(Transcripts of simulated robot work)

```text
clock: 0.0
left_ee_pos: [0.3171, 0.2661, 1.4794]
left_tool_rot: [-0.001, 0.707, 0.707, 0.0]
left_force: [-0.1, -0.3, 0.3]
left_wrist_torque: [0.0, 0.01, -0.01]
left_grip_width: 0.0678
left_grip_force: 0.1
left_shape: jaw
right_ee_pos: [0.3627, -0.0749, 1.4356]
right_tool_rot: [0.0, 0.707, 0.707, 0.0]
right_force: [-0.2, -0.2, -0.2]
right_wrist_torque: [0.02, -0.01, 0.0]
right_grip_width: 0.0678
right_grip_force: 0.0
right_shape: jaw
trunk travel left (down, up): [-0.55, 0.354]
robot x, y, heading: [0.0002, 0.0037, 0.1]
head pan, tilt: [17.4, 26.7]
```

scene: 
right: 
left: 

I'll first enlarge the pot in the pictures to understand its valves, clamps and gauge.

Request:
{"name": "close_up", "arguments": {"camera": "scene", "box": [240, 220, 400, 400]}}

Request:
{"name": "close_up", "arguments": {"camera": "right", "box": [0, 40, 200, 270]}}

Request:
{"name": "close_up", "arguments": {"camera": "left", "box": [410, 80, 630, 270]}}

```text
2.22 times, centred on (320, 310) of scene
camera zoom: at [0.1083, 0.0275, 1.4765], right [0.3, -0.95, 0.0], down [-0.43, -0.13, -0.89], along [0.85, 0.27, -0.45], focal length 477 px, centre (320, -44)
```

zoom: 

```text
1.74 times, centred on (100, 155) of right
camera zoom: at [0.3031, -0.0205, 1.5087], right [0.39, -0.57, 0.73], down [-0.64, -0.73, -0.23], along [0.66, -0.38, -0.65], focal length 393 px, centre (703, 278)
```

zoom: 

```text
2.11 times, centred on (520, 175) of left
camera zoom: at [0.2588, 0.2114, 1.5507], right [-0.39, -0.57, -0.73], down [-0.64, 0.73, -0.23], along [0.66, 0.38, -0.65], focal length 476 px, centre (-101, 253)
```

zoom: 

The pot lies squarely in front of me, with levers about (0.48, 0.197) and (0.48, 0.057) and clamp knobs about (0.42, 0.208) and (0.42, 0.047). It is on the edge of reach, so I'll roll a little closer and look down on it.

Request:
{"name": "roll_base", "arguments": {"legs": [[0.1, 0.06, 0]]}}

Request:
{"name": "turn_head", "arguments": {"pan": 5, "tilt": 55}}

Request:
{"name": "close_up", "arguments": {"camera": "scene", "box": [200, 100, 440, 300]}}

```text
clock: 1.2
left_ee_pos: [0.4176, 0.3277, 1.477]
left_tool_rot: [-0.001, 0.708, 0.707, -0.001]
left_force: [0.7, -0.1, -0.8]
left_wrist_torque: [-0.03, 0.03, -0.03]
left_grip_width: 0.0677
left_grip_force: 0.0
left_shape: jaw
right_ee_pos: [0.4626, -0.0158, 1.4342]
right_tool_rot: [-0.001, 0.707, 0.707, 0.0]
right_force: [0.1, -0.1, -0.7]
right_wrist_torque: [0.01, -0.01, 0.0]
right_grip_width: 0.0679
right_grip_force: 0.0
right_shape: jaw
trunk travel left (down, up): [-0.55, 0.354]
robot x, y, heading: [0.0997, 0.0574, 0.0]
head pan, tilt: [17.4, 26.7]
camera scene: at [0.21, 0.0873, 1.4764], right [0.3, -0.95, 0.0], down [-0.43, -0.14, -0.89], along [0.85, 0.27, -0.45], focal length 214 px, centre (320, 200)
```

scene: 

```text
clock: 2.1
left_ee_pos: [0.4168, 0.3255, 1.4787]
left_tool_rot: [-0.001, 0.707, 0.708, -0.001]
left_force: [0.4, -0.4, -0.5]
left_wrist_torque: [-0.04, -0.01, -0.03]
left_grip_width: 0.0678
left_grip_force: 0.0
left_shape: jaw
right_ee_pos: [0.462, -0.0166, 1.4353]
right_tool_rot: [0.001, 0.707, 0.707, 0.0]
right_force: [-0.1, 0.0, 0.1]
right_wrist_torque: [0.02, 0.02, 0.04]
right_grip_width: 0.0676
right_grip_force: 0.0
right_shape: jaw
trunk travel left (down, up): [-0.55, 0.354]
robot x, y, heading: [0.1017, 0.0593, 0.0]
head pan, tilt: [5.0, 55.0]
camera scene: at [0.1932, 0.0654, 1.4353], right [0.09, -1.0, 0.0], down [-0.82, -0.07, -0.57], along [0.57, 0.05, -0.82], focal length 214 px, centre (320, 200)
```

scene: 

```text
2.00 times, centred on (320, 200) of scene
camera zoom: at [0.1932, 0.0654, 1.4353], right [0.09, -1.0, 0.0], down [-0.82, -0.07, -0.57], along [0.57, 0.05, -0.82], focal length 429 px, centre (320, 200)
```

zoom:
...
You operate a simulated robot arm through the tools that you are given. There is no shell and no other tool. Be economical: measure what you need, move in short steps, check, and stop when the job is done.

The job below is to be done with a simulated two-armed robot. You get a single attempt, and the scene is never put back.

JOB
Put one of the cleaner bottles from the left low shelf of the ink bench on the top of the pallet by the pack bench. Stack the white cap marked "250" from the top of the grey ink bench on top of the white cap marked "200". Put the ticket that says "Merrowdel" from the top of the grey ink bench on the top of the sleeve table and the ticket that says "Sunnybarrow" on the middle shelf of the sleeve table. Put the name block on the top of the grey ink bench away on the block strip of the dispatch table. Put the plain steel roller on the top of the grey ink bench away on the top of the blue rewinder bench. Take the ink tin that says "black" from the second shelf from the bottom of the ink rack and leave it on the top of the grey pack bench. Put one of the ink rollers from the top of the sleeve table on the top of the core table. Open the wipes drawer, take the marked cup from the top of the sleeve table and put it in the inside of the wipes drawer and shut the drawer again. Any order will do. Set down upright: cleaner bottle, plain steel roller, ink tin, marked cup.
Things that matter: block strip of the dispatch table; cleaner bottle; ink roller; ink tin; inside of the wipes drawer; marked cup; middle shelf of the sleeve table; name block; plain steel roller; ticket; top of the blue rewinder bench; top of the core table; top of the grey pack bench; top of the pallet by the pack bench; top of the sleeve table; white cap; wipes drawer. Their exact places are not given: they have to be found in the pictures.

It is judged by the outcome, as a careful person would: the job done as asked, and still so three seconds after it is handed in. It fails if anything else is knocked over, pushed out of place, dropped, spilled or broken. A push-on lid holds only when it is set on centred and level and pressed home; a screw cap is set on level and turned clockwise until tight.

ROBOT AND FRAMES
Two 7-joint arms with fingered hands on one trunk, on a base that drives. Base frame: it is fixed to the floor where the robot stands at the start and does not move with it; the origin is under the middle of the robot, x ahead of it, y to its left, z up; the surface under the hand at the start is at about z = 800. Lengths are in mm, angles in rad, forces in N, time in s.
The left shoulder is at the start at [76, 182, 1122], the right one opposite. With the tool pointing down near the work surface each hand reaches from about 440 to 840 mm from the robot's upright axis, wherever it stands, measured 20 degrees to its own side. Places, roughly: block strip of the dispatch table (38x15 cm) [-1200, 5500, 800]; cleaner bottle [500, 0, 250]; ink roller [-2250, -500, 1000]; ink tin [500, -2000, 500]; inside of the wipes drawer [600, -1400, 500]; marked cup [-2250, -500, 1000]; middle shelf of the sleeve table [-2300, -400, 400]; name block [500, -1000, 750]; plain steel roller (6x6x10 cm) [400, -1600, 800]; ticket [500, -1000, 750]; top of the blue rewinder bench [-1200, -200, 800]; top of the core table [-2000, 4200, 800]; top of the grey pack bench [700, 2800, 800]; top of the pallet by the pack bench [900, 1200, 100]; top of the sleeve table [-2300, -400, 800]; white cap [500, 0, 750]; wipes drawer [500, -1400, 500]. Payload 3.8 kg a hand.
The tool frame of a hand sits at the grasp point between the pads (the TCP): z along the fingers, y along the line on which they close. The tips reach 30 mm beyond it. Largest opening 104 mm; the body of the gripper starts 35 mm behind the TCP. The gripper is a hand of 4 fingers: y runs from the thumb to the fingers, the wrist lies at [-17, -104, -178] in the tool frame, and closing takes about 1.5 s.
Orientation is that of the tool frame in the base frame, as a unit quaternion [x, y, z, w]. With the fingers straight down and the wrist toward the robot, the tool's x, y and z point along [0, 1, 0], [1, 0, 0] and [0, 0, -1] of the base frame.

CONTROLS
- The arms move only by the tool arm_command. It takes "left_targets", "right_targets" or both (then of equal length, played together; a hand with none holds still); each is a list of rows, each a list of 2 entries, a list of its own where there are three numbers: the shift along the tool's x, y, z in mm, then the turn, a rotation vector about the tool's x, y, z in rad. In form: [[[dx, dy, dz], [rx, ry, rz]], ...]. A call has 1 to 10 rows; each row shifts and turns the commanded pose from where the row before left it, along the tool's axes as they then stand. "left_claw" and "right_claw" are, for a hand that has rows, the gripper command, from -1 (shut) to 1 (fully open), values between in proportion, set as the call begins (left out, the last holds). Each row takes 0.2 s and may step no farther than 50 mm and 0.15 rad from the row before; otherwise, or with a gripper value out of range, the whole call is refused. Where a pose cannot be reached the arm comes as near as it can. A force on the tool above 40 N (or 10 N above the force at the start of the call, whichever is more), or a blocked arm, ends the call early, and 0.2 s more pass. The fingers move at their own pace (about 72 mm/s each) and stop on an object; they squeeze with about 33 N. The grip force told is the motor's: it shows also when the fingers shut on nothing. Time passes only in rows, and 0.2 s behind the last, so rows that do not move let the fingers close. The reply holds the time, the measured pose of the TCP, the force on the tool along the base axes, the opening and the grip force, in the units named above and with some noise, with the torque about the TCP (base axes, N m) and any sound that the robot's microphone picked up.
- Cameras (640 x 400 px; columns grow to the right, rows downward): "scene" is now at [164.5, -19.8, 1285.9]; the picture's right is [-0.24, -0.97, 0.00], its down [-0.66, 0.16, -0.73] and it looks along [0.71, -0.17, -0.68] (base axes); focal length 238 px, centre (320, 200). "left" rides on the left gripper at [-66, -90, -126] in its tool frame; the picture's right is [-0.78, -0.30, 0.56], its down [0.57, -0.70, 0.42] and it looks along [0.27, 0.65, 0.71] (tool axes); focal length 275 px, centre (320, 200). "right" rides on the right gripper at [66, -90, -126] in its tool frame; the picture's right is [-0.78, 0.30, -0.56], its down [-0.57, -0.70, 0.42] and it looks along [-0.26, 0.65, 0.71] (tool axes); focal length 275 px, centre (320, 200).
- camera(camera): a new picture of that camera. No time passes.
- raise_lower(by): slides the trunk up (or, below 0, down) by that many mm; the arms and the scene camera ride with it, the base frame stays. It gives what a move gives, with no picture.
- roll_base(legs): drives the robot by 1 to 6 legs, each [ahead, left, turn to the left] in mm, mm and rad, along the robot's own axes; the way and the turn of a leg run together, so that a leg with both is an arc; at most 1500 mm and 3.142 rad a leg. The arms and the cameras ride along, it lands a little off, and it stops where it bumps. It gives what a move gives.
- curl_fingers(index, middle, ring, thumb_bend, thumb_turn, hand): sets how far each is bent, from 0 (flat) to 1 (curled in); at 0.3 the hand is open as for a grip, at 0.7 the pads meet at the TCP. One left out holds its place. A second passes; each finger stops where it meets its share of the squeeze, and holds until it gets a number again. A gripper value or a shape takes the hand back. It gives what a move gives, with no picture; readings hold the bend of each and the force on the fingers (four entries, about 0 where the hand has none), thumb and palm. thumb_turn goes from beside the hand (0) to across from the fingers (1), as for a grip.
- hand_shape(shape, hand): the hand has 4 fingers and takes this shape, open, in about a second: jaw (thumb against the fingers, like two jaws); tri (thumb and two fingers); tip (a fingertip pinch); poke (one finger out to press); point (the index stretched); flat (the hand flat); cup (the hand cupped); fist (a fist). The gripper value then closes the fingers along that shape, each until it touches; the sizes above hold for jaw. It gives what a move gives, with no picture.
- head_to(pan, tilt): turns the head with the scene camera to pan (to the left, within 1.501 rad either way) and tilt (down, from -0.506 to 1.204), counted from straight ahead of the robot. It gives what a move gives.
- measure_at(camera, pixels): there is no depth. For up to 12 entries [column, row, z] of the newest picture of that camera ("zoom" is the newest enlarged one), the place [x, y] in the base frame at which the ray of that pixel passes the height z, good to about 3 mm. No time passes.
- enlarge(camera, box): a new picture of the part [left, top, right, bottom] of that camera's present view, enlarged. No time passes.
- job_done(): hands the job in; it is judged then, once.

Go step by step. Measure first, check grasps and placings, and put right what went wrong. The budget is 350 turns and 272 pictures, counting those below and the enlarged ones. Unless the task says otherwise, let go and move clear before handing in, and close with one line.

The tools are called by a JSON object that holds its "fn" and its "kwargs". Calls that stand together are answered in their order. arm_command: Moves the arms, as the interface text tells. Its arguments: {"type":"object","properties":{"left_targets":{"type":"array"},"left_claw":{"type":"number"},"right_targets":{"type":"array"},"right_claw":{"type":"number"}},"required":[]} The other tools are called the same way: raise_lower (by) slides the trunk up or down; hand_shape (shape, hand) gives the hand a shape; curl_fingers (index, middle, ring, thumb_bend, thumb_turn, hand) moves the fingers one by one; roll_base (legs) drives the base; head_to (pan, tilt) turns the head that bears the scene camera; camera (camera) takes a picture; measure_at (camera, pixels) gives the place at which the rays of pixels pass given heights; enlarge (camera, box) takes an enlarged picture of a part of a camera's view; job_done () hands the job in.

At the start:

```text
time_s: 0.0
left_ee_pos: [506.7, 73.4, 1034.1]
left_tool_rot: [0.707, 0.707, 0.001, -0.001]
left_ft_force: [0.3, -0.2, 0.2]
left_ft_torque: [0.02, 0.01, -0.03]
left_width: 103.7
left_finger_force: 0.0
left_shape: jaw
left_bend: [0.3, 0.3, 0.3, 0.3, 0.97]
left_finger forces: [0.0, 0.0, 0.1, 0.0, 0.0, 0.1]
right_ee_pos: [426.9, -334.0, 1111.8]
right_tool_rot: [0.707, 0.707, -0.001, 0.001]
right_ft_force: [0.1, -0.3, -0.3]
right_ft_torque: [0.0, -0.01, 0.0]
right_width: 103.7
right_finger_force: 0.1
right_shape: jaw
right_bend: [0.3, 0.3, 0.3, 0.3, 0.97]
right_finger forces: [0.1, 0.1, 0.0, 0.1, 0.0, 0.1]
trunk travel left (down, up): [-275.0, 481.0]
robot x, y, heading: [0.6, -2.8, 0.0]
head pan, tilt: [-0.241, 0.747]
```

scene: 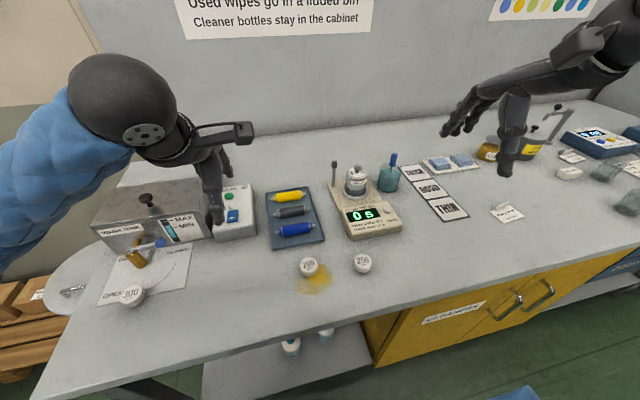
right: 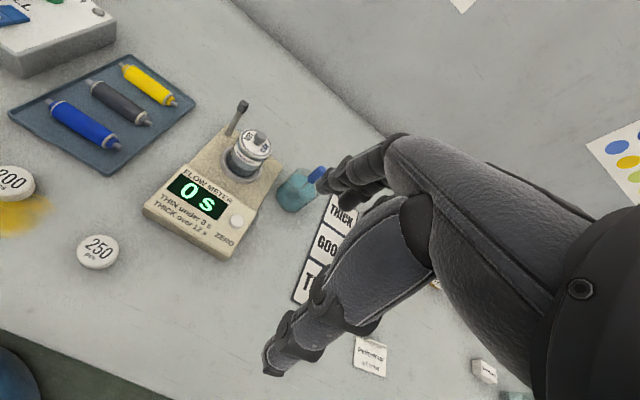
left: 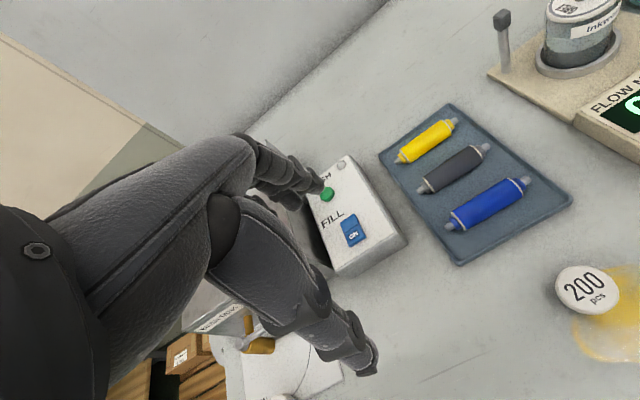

» **OBJECTIVE**
Extract every line containing the string "straight" from the material.

» **REPLY**
Orientation is that of the tool frame in the base frame, as a unit quaternion [x, y, z, w]. With the fingers straight down and the wrist toward the robot, the tool's x, y and z point along [0, 1, 0], [1, 0, 0] and [0, 0, -1] of the base frame.
- head_to(pan, tilt): turns the head with the scene camera to pan (to the left, within 1.501 rad either way) and tilt (down, from -0.506 to 1.204), counted from straight ahead of the robot. It gives what a move gives.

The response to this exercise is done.